[Written problem]:
Take every line from the listing below that includes "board" and copy it.

** START OF Entries provided **

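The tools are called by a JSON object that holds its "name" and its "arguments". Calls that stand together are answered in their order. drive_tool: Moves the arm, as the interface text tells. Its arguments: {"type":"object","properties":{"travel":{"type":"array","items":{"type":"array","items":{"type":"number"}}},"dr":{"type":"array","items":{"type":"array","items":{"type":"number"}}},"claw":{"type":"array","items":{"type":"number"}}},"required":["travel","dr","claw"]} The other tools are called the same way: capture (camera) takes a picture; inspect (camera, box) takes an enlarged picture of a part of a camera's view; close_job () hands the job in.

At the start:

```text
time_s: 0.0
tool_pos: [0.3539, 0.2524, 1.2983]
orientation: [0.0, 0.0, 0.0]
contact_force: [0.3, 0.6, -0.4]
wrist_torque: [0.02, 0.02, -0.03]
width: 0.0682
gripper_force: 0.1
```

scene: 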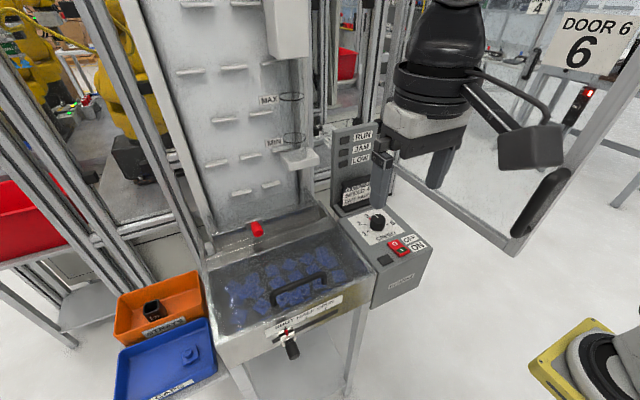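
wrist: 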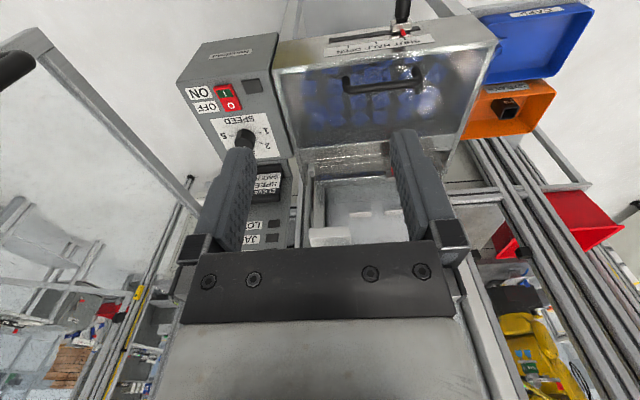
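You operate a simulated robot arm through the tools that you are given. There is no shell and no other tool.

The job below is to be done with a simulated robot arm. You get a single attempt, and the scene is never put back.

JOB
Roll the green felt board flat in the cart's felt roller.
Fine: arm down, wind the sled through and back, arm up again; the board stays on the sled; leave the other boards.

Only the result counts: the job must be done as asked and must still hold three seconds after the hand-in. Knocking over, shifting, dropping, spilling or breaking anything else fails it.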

** END OF Entries provided **

[Task output]:
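Roll the green felt board flat in the cart's felt roller.
Fine: arm down, wind the sled through and back, arm up again; the board stays on the sled; leave the other boards.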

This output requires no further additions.